To germinate the seeds I just wash any pulp off them and dry them. Then leave them until around February. That’s around when passion fruit starts to grow for the year. In February or March I plant the seeds shallowly in some soil with some nutrition in a trough or pots, and put in some legume seeds – usually mung beans. The legume seeds increase the germination rate from about 5% to maybe 80%. Birds will watch me put the seeds in and come and eat some, but most will remain. Most of the seeds will germinate. And when the seedlings are a few inches high I will replant the strongest ones. They will grow well in a pot, but I’ve never got fruit from potted passion fruit. You need to have them in a reasonable expanse 0f soil, or in the ground.
The growing season is from around February – March usually, but in the first year you probably won’t get any fruit from the new vines. Perhaps in May and onwards they will flower and then later fruit. And they will continue to do this until around October / November or so most years. But one year the weather was such that they had a second spurt of growth and fruiting until February. Usually around Christmas I prune them, but not as far back as the hard wood, leaving some green. I’m not sure if that’s the best way, but it seems to work for me.
All through the year they lose leaves, and I dry them in the sun and when crunchy, scrunch them up into little pieces and put in other pots or on the passion fruit garden. And after pruning I do the same, but it is a much bigger operation as there is so much foliage.

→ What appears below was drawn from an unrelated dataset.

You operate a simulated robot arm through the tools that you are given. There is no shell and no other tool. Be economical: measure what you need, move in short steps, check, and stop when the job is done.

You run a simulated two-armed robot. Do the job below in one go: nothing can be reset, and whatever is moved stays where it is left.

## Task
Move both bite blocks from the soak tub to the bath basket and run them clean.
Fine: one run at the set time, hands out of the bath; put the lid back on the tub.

I used to be able to wait until the passion fruit were ripe to pick them, but the last couple of years squirrels attacked more than half of them – I didn’t mind the occasional loss as everything has to eat – but they often just eat a little and waste the rest and all I can do with the rest is compost it. We tried lots of ways to stop the squirrels, but nothing was particularly effective. So now I have to pick them green, once they feel heavy with fruit inside, and ripen them – which can be done by moistening them, putting them in a plastic bag, and burying this in compost. Squirrels can tell better than me when they are ripe, so feeling the weight is the best I can do to tell if they are ready to ripen. I just check sometimes to see progress, and when ripe bring them inside until I am ready to eat them. This way I get to keep pretty well 100% of the fruit – only the hidden ones that I didn’t see and which ripened on the vine are squirrel food.
Today I picked ten passion fruit, last week the same number, and I can see at least 30 that are still on the vine, but not yet heavy enough with fruit inside. There are a few flowers too, from which we’ll later get fruit. I see the bees buzzing around – other plants attract them too, so there are usually bees. The bees get the nectar, the birds get some seeds and a second chance by dining off the compost when it’s open, and we get the fruit. Now everything is happy except the squirrels.
Over these two months it’s rained a lot and every day sometimes, and otherwise just once every few days. Recently the latter.
A bit hard to see as I had to use my mobile phone to photograph.
If we open the compost birds come to eat the fruit peels. Usually one stands guard while the other hops in and eats. And usually if one points any photographic device in their direction they immediately take off.
This bird was alone and kept watch for itself, but stayed even though I took a couple of very quick photos.
Amongst the compost are mango and papaya peels, which seem to be the favourite.